At 23, Detroit native Bucur is already running a company, Airbuild, that’s seeking to develop algae into something that can save Mother Earth from the anthropogenically-caused explosion of CO2 gases in our daily lives. And — beautiful fact — after the algae has grown and done all that good, it can be turned into just about anything, from nutritional supplements to jet fuel. It sounds like a panacea for all our ills. Bucur talks of creating whole cities, designed and built as urban, oxygen-growing algae farms. He’s serious about this: “My dream for San Diego,” he says, “is to turn it into a green city. I mean literally green. Walls, roofs, all green from living algae. This may sound radical, but I see algae as nature’s solar panels.” That’s why he came here: for the sun, and for the investment-rich environment. In the meantime, he makes coffee and spreads the good green word. “Most of the people I have recruited are working in coffee shops by day. There’s a lot of us out here.”

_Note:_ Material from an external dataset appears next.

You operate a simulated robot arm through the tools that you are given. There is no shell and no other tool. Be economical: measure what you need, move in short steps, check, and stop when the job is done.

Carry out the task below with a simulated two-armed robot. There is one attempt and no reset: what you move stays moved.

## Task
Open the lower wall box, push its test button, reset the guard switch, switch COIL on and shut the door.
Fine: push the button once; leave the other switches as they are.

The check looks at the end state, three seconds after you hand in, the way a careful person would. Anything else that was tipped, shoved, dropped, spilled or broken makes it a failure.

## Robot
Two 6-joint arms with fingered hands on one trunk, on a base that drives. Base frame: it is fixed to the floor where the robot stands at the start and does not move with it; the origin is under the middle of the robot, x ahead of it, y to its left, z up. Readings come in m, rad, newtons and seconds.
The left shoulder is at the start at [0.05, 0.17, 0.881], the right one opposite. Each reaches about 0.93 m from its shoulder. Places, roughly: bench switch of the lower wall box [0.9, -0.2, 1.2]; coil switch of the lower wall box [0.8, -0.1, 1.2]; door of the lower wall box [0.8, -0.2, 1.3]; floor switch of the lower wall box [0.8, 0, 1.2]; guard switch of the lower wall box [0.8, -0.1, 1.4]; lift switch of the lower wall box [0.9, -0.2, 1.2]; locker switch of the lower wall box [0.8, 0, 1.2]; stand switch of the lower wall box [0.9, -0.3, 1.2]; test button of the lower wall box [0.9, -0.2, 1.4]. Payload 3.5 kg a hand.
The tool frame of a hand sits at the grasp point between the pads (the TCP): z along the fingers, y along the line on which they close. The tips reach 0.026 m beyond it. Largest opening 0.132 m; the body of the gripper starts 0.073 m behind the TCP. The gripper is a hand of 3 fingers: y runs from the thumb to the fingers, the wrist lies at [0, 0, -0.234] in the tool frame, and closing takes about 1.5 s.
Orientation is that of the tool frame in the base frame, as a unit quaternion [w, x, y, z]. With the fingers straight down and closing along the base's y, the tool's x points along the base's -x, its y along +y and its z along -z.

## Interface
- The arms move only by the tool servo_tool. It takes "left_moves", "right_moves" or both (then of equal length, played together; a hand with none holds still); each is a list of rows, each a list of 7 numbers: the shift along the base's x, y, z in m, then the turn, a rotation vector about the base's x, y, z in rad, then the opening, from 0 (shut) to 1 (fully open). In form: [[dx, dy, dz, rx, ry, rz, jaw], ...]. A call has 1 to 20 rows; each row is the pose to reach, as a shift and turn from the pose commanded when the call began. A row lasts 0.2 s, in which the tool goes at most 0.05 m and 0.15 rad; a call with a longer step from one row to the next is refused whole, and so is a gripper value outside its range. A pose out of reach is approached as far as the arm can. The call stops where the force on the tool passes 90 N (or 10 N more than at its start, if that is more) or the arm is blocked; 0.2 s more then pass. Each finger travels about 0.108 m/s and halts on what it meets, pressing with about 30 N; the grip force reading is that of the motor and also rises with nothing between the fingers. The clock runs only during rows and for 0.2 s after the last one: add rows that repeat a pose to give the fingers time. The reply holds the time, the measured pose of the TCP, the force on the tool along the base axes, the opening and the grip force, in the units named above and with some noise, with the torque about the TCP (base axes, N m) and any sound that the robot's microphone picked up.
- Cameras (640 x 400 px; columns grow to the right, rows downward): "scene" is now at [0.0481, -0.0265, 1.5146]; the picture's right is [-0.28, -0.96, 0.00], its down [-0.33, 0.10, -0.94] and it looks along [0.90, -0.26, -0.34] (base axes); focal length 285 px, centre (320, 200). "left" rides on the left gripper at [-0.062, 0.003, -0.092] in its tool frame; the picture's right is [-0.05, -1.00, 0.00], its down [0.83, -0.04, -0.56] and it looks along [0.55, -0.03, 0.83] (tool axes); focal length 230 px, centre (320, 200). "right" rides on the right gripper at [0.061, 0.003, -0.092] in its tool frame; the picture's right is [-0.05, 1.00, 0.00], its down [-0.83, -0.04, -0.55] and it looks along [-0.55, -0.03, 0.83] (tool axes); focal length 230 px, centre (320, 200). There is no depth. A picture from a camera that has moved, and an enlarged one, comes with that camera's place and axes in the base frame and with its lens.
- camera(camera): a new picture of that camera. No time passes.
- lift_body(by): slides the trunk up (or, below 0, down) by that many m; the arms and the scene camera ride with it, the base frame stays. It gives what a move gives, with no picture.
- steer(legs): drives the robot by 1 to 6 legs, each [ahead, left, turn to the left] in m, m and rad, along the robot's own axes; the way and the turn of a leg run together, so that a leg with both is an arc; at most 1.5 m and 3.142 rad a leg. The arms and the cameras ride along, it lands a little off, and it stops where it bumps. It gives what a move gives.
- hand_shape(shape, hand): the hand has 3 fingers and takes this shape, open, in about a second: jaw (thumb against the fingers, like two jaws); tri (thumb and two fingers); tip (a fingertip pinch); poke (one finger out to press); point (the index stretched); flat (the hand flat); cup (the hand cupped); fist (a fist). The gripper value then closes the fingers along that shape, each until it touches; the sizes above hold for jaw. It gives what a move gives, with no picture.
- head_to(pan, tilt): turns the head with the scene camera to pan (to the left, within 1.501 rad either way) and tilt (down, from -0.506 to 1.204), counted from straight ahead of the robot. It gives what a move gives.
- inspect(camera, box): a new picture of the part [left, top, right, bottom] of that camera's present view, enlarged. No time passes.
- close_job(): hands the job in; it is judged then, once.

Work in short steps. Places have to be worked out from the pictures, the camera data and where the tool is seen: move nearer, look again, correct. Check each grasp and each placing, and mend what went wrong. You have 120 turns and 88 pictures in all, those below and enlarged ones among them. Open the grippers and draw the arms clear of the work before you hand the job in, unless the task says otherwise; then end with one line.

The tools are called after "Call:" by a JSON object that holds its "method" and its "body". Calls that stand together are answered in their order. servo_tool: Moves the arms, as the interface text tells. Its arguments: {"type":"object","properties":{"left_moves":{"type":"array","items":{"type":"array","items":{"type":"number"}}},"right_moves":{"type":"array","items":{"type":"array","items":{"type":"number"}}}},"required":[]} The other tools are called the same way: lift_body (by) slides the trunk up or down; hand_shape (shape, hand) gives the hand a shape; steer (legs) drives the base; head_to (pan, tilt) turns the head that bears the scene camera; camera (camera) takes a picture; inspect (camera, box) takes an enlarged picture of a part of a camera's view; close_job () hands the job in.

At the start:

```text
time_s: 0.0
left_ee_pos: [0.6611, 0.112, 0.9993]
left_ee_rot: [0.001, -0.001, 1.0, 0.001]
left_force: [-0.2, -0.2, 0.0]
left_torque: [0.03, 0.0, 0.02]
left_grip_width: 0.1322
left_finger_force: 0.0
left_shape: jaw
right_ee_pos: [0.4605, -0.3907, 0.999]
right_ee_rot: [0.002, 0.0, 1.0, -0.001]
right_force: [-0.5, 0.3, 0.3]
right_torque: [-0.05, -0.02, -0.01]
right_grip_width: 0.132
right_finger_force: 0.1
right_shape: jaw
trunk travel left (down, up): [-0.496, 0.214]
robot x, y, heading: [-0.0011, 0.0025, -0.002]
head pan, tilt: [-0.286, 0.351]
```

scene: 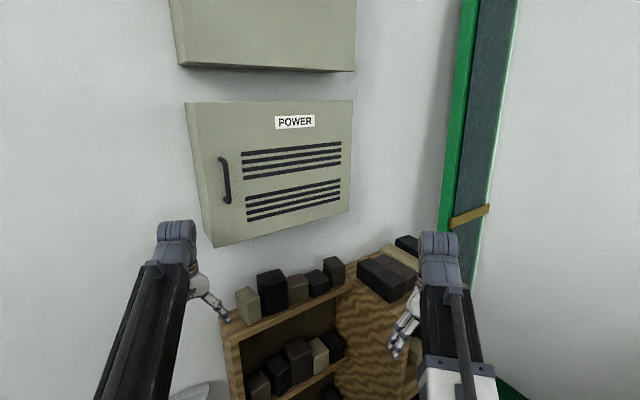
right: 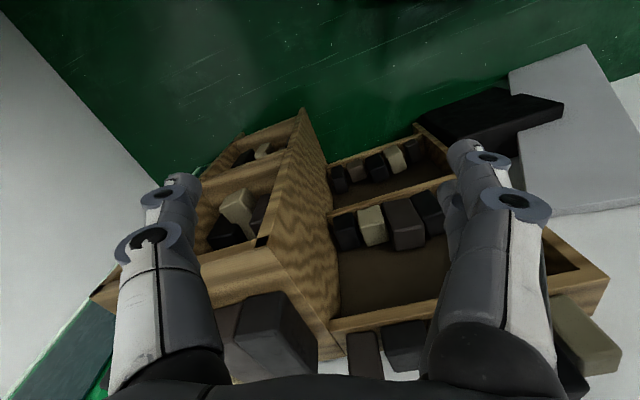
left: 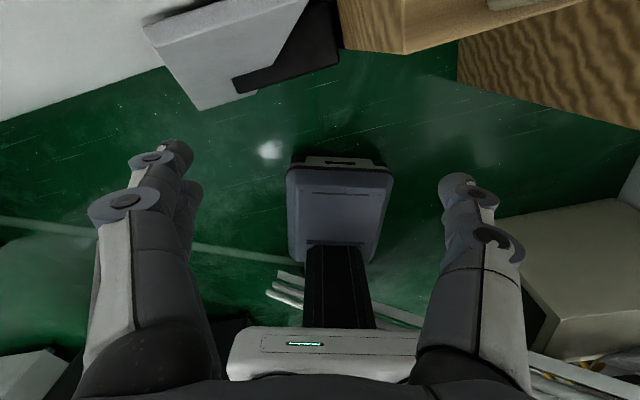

But algae as a force for good? Isn’t that the green slime that turns ponds into lifeless, oxygen-deprived water, and drowns fishes? It’s all in the management, says Bucur. “Algae are the fastest-growing plants on earth. They can double their size every day. They convert sunlight, water, and CO2 into biomass, and then release large amounts of oxygen into the atmosphere.” What’s not to love? And yet, where’s the respect? He knows it’s going to be a long haul. “My whole life is dedicated to decarbonizing the world,” he says. “Algae is a transitional tool.”
He says the idea began growing when he saw a picture of a bridge in Sweden that had an algae photo-bioreactor on it. “The algae, mounted on the bridge in a set of tubes, was uniquely positioned to intercept the carbon monoxide emissions coming from the cars below. So cars’ exhaust is all going into this algae on the bridge, and it’s growing the algae, which is cleaning that small portion of air around the bridge. So I said, ‘We should take this and scale it up!’”
Already, he says, some existing algae companies are looking into setting up next to fossil-fuel power plants. “They’ll pump the emissions from that power plant right into their algae. In India, they’re planning to build 600 [fossil fuel-powered] power plants in the next 20 years. So we have to think of a way to help people efficiently transform those carbon dioxide emissions into oxygen. After I was inspired by the Swedish bridge, I talked to a bunch of engineers and biologists and formed a team from places like India and Nigeria, people far more brilliant than I could ever be. So now we have a company, we have the drive, and we have the ideas.”
His eyes brighten. “And what if we built parking structures right next to power plants, so we could be creating oxygen directly from their toxic waste? It’s like we put 1000 trees in a parking lot when we do this, from the oxygen the algae create.”
He leans over. “Ready for a refill there?”